Somehow, though, Hitchcock’s prank came to seem much more mean-spirited as news of it spread, and the stories about it were embellished over the years. By the time Spoto wrote his Hitchcock biography three decades later, the incident had evolved into a sadistic stunt that kept O’Connell atop the Ferris wheel for more than an hour, and left her a sobbing, hysterical mess.

“The only sadistic part about it,” said O’Connell, “was that I didn’t get $100.”

According to O’Connell, her childhood was as normal and serene as it could possibly be as the daughter of one of the world’s most famous moviemakers.

Even after her parents moved to Hollywood in the late 1930s, so her father could make Rebecca for producer David O. Selznick, they lived frugally — Alma continued to do most of the family cooking — and held fast to family traditions. (Hitchcock, born and raised a Roman Catholic, drove his daughter to Mass every Sunday morning she was home.) Just as he always was a perfect gentleman on movie sets, he remained unruffled and soft-spoken at home. Rather than raise his voice when his daughter misbehaved, he would mournfully lecture: “Do you have any idea how much you’ve hurt your mother and me…?”

Little Patricia received most of her education in boarding schools, where her parents frequently visited her when they weren’t working together on films.

“My mother was his No. 1 helpmate,” O’Connell said. “If he found a story, he had her read it first, before anybody else, to see if she thought it would make a movie.

“Before they were married, back in England, she had started out as a scriptwriter, and then a cutter, on silent movies. And later on, sometimes she would spot things in his movies that other people had missed. Like, when they were working on Psycho, and they screened it right before it was to be released, she noticed there was a shot of Janet Leigh taking a breath after she was supposed to be dead. She was the only one who caught that. Even my father had missed it.

“After my mother died in 1982, Charles Champlin of the Los Angeles Times wrote a very nice bit about her, in which he said, ‘The Hitchcock touch had four hands, and two of them were Alma’s.’ Which is absolutely true.”

Which is more than she can say about some stories she has read and heard about her father.

“Most of the things that are spread about him really sprang from his sense of humor,” O’Connell said. “But people didn’t realize that he was joking, and took it seriously. So much of his stuff was done in humor. Now, granted, it was a macabre humor…

“There was a time, when I was attending boarding school in New York, and we were playing a game, and I was accidentally locked in a trunk. They got me out, but I was terrified. And I was still shaken the next day when my father came by to visit on his way to England. But all he says after I told him what had happened was, ‘Well, you got out, didn’t you?’

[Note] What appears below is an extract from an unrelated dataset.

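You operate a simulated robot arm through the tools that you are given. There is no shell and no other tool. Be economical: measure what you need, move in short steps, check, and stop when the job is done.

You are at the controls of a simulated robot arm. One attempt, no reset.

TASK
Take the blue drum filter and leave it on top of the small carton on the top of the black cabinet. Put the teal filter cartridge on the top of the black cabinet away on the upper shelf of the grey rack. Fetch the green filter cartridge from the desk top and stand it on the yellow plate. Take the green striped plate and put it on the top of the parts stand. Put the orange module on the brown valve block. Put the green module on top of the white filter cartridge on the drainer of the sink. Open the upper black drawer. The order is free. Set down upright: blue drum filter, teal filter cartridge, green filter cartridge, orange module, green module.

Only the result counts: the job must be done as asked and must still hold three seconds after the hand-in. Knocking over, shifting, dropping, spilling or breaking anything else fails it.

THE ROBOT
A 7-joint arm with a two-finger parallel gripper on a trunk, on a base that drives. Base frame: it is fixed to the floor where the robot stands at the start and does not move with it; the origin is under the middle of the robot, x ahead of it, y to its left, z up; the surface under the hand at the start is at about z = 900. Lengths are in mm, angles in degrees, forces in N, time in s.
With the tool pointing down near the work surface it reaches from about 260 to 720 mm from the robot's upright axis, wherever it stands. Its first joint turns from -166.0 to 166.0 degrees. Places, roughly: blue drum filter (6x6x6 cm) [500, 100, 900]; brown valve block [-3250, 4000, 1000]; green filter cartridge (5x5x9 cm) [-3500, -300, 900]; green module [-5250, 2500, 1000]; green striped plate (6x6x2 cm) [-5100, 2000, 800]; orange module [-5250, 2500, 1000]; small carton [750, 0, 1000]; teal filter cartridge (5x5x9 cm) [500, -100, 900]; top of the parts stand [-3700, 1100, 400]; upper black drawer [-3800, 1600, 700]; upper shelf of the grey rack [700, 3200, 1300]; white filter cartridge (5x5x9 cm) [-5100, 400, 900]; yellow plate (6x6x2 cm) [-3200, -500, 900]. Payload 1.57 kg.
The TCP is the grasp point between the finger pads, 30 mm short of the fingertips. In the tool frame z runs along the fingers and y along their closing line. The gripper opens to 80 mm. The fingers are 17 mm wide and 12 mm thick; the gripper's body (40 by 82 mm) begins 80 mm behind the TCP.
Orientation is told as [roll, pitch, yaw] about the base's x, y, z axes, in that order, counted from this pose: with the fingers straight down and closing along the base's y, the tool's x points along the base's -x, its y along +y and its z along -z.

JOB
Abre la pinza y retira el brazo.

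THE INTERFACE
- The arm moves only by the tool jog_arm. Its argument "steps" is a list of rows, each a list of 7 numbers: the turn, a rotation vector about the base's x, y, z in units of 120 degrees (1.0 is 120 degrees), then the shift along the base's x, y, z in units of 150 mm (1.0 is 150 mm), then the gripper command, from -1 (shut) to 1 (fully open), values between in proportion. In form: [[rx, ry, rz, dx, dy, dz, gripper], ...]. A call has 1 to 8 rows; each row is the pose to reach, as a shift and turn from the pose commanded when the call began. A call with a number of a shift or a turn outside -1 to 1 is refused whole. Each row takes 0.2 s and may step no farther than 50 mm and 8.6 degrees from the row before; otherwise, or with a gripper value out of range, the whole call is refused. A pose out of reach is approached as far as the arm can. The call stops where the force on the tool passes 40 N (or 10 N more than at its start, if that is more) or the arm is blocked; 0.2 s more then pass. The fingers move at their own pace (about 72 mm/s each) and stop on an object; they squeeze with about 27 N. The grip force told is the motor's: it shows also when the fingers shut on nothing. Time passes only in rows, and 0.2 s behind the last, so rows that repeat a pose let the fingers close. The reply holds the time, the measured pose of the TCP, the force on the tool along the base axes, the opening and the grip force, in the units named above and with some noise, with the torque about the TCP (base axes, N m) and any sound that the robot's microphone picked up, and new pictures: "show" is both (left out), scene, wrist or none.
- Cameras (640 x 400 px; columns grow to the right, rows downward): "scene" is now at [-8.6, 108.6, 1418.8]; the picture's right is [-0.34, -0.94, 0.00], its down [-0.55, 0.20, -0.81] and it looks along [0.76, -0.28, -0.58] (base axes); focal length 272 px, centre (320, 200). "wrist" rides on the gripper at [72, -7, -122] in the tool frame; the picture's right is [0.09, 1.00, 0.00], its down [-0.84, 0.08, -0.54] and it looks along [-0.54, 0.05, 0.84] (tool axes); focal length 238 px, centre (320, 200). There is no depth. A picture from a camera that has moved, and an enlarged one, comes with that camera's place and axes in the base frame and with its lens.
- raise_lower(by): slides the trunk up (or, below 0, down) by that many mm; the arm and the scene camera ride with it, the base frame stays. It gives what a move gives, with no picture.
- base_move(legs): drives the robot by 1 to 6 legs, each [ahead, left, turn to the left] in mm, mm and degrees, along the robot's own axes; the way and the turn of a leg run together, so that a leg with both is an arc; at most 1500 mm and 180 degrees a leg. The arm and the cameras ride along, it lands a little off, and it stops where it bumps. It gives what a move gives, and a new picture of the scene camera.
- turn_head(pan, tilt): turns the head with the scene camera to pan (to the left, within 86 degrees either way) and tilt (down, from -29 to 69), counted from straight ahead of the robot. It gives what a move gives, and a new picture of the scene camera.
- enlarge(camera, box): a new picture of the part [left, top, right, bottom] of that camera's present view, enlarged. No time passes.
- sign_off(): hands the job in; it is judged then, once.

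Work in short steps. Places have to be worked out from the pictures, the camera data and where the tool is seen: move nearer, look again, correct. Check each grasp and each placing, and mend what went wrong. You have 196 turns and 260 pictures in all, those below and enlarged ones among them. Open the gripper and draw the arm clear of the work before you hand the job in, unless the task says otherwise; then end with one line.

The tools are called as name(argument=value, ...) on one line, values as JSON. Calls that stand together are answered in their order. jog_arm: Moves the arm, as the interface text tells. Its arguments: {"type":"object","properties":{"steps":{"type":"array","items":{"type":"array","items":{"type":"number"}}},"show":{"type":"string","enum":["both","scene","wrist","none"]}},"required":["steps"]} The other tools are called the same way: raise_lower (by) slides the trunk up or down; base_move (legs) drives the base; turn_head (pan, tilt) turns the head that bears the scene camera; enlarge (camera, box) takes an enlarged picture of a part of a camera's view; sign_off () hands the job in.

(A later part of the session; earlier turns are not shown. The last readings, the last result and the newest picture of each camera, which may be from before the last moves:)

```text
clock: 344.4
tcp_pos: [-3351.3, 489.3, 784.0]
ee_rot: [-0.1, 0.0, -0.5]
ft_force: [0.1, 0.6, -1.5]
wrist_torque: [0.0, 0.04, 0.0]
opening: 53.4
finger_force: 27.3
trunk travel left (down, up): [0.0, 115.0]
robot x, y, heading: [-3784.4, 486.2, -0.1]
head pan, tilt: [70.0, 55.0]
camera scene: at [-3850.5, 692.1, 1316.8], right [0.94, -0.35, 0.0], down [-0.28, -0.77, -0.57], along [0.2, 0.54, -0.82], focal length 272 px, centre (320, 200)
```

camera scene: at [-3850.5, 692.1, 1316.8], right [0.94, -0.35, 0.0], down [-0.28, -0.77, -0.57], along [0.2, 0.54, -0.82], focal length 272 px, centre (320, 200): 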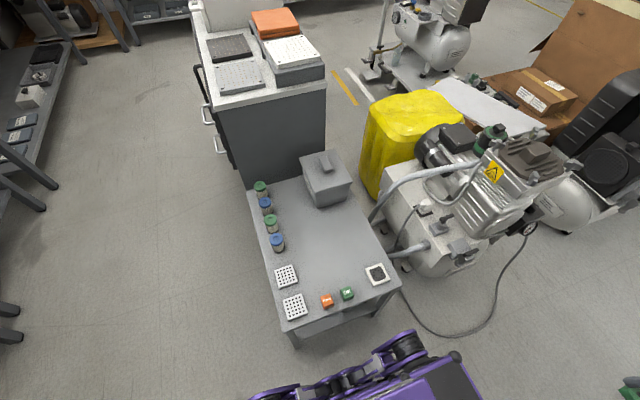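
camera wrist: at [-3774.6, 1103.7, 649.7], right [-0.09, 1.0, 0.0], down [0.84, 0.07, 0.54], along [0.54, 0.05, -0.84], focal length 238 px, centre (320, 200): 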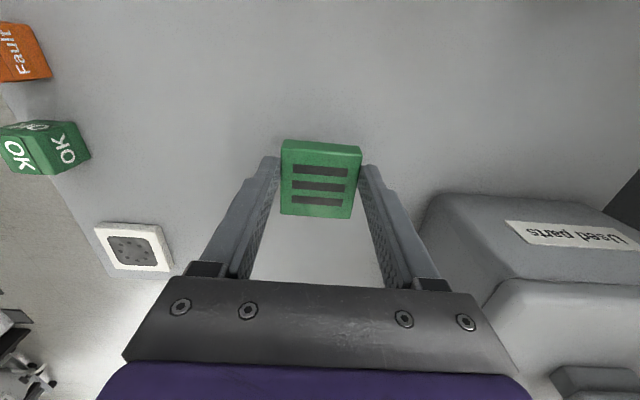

“And then he says, ‘You know, it’s like the old story about the girl who goes up to the attic in her wedding dress to get something, and the door slams shut, and she can’t get out, and they never find her until 20 years later. And then they find just the bones in the wedding dress…’ And this is what he tells me after I’ve been locked in a trunk.

“But, see, he’s laughing about it. That, to him, was very funny. And, looking back, it was funny. But at the time, when I was 16…

“You had to know him to appreciate his humor. And, obviously, a lot of people didn’t know him.”